PROBLEM TO SOLVE:
Write out the document passage from "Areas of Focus" to "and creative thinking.", both included.

-------- DOCUMENT PASSAGE --------

Areas of Focus

CRRJ is harnessing its position as a law school-based center in dialogue with organizers, activists, advocates, and academics, to target complex, controversial issues ripe for fresh perspectives and creative thinking.

The Center will focus on several issue areas that have taken on particular urgency in the wake of the Dobbs decision. These areas include:

  • Connecting the abortion right with a broader agenda of reproductive justice. There is widespread understanding, after Dobbs, of the imperative to restore reproductive rights in states that have adopted abortion bans. But unequal access to abortion is only one of the reproductive disparities that face communities of color, those living in poverty or in rural areas, and LGBT communities. These systemic inequalities include disparate maternal mortality, lack of access to basic reproductive or gender affirming care, and the ability to parent children with dignity, security, and sufficiency.
  • Opposing state criminalization of pregnancy, and state intervention in the pregnancies of criminalized persons. State involvement in reproductive lives is growing in many arenas. Anti-abortion states have begun criminalizing those seeking abortions. Prosecutions have targeted women who suffer miscarriages or stillbirths. And even in pro-abortion states, the reproductive rights of those incarcerated or those using controlled substances have been neglected or curtailed.

-------- RECORDED DATA --------

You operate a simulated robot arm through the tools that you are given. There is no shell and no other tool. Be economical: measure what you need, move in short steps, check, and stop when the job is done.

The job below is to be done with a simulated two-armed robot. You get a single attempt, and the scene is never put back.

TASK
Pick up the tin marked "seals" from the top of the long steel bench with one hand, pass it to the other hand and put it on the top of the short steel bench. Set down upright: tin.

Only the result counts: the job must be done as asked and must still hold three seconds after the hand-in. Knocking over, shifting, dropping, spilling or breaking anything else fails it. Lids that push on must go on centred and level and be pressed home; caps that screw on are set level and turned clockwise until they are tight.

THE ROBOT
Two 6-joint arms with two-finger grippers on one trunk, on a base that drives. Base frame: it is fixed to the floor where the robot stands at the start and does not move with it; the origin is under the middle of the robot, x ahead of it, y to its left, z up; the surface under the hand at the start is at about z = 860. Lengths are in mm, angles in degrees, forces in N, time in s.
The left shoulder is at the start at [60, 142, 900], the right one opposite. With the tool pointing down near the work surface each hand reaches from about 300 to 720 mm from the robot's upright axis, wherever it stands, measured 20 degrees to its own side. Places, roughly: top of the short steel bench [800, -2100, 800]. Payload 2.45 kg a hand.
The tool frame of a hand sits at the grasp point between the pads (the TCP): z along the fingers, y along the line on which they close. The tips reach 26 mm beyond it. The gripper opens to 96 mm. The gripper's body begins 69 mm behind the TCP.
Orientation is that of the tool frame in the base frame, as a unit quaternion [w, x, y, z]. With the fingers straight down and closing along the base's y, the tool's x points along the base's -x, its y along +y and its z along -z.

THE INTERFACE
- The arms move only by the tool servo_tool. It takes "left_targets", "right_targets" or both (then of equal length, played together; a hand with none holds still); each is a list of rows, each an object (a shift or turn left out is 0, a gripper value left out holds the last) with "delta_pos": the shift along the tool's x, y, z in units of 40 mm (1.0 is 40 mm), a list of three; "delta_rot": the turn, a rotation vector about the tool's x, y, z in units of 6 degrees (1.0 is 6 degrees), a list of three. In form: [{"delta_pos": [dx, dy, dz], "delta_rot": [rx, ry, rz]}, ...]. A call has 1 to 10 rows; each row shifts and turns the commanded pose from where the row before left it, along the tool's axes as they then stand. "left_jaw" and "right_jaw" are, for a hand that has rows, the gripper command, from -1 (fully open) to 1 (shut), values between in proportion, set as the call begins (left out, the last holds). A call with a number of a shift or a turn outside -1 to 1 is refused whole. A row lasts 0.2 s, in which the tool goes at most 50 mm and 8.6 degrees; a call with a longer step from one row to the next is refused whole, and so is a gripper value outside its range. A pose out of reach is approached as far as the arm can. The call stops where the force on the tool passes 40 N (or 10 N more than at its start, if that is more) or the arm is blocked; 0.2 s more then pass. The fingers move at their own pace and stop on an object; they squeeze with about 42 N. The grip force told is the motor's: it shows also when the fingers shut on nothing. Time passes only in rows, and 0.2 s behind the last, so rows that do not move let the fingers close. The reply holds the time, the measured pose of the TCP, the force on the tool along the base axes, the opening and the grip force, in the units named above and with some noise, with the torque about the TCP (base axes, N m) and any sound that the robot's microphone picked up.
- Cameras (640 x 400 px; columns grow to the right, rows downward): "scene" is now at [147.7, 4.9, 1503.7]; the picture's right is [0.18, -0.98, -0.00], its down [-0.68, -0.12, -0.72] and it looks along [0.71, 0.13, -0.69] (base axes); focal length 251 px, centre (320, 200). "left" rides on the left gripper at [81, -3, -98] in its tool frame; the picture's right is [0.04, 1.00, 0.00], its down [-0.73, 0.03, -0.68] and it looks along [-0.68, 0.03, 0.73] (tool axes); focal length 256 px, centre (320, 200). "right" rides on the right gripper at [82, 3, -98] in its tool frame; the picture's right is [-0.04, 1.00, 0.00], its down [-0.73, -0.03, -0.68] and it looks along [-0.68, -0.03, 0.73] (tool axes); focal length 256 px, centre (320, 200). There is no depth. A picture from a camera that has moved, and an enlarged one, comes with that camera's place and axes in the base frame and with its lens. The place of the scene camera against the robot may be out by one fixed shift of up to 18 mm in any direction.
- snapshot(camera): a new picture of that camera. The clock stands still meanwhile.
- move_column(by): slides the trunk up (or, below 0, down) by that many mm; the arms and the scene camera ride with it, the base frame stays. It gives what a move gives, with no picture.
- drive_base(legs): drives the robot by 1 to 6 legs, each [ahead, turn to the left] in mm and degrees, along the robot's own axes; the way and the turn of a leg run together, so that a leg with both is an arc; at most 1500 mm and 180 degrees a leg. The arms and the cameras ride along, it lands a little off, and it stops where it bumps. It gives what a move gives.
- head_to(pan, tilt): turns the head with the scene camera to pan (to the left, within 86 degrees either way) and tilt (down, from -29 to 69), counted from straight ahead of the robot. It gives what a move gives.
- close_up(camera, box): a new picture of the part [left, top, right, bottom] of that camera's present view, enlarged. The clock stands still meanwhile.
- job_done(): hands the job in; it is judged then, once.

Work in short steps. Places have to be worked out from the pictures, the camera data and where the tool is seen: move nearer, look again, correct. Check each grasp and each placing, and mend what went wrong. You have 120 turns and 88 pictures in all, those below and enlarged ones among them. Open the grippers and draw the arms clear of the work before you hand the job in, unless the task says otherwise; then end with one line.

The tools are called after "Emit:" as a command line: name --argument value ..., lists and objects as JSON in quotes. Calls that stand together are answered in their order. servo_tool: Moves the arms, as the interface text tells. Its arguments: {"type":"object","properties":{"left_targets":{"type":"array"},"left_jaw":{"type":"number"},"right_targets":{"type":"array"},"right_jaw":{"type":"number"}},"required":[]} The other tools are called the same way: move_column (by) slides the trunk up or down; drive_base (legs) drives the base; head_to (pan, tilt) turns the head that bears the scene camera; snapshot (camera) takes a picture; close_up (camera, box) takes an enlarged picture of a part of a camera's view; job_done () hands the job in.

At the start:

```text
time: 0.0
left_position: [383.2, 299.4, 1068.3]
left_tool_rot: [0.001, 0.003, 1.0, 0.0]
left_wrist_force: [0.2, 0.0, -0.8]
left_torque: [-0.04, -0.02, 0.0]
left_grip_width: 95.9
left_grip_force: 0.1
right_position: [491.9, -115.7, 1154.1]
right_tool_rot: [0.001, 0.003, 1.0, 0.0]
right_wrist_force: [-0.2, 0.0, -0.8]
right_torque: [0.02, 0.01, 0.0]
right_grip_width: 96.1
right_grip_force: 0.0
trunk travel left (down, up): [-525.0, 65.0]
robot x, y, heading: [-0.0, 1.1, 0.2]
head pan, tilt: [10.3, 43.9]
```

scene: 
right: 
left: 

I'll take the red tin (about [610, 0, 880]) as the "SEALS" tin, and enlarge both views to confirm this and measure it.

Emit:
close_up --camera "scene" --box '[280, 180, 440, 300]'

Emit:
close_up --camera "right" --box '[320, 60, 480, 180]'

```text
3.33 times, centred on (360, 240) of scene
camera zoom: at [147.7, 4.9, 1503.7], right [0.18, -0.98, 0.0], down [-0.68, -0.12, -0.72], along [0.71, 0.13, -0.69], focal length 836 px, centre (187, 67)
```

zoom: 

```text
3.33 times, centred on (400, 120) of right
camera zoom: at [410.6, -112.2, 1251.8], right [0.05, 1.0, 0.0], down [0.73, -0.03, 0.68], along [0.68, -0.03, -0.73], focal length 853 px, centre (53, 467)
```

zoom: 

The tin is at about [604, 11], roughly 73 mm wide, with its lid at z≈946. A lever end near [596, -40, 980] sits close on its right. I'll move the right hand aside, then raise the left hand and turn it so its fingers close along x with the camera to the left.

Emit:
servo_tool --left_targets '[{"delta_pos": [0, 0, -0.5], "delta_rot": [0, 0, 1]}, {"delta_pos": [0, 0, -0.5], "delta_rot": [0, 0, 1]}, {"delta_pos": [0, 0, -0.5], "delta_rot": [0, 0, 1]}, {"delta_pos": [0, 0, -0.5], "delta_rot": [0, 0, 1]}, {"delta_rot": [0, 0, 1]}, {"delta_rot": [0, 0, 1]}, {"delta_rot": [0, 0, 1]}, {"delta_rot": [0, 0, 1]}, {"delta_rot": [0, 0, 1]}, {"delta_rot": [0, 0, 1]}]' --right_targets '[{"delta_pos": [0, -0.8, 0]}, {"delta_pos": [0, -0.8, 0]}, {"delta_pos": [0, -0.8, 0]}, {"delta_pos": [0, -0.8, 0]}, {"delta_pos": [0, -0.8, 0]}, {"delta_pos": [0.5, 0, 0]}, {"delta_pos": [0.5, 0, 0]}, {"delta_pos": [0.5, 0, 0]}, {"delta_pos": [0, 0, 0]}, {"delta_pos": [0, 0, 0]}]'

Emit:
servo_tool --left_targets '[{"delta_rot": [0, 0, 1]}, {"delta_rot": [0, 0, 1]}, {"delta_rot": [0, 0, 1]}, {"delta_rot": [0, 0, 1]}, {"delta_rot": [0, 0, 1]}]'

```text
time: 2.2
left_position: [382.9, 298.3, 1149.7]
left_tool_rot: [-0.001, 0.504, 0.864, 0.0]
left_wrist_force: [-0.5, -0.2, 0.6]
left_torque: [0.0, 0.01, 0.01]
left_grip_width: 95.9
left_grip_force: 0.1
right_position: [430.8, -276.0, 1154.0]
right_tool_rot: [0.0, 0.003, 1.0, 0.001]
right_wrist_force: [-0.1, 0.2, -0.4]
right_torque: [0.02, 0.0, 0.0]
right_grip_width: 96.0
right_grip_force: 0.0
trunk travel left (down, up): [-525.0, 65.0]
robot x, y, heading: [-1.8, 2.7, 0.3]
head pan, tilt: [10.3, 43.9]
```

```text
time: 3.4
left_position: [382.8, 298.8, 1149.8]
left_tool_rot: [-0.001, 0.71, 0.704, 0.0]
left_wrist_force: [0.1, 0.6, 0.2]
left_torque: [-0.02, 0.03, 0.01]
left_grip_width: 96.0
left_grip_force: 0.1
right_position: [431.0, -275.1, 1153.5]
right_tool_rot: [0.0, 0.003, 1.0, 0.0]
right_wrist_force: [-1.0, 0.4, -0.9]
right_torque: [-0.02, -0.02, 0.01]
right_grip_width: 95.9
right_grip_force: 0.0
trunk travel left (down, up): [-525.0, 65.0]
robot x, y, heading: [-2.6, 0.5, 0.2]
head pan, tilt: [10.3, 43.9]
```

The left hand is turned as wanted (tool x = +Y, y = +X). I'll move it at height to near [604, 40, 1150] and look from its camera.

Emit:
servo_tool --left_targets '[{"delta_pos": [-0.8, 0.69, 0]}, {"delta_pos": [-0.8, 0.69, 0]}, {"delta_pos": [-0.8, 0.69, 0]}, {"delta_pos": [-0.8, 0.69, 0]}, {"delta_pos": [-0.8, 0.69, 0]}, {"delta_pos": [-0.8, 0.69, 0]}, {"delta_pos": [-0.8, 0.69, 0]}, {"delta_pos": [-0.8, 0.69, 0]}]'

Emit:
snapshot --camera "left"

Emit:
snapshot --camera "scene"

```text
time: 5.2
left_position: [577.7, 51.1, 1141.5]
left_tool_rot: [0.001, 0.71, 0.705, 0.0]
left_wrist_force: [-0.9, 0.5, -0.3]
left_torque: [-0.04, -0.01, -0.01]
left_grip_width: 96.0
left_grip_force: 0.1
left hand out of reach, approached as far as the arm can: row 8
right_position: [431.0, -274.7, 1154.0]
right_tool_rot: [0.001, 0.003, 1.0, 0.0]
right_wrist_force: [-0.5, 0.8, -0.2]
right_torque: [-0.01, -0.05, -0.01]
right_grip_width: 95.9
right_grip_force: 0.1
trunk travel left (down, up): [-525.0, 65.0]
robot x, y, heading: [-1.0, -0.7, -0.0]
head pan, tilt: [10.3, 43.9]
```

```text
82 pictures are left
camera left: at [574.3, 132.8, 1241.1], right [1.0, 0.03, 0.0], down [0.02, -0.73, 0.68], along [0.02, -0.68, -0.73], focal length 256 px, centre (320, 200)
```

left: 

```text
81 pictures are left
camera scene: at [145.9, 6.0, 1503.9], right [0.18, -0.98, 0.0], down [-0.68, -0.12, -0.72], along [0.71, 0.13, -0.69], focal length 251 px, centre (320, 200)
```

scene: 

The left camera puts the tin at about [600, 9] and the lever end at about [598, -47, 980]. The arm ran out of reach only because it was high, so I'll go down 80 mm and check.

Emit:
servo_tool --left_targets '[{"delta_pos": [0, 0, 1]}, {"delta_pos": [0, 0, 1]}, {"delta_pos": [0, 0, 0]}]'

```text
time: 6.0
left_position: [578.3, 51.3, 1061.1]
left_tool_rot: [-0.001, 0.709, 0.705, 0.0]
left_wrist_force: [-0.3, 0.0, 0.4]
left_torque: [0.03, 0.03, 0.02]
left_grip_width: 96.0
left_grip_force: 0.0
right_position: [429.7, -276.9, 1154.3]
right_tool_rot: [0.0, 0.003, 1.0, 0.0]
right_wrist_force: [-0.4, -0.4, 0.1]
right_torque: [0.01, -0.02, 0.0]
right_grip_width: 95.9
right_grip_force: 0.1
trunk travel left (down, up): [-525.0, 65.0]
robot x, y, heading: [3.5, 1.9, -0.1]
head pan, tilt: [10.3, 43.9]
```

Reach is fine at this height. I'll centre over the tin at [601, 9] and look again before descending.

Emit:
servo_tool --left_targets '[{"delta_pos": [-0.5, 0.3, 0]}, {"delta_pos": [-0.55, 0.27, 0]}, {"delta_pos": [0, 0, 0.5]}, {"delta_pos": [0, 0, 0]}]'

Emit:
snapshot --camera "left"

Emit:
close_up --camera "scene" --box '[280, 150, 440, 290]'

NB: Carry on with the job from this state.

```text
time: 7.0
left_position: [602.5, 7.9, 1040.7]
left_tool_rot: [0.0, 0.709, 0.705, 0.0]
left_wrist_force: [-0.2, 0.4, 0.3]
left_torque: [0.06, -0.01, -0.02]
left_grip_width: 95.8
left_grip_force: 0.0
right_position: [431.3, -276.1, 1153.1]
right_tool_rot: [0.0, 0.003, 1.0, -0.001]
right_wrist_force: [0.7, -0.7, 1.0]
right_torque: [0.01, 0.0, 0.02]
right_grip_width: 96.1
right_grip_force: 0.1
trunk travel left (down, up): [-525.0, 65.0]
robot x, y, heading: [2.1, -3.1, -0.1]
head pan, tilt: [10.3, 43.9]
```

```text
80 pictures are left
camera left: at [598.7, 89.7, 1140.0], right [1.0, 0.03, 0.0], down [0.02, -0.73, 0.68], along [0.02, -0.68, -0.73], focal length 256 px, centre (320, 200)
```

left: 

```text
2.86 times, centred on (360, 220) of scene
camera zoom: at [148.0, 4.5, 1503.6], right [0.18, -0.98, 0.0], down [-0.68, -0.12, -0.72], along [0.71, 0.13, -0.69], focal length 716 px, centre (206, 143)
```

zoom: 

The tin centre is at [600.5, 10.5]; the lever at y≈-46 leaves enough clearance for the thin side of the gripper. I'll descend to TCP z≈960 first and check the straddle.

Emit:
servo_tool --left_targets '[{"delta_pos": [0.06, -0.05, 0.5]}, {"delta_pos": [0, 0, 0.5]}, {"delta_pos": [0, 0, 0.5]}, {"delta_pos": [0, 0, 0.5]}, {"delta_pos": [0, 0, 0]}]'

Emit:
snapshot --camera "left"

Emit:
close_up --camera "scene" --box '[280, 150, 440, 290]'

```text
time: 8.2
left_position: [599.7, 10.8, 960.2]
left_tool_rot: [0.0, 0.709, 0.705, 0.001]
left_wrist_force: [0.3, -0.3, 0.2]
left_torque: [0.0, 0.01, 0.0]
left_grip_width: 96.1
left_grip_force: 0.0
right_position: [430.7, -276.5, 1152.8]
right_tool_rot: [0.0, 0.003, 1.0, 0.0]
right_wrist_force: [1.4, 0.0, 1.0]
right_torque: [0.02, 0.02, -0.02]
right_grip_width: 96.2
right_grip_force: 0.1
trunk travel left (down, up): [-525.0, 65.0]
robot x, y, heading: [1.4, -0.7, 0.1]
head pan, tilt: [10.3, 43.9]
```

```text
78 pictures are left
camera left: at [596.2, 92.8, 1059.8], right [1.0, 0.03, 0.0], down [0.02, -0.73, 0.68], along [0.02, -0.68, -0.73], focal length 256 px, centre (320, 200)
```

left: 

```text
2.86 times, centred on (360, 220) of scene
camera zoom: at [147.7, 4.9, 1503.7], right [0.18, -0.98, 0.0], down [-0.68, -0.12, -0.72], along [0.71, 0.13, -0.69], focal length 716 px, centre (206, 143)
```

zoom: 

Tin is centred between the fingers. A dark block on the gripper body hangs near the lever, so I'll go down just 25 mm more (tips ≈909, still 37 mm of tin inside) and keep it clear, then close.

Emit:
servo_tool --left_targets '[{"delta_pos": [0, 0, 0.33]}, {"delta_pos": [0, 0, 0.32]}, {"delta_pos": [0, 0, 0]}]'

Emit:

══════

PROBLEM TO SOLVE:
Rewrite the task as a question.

--------

RESPONSE:
Areas of Focus

CRRJ is harnessing its position as a law school-based center in dialogue with organizers, activists, advocates, and academics, to target complex, controversial issues ripe for fresh perspectives and creative thinking.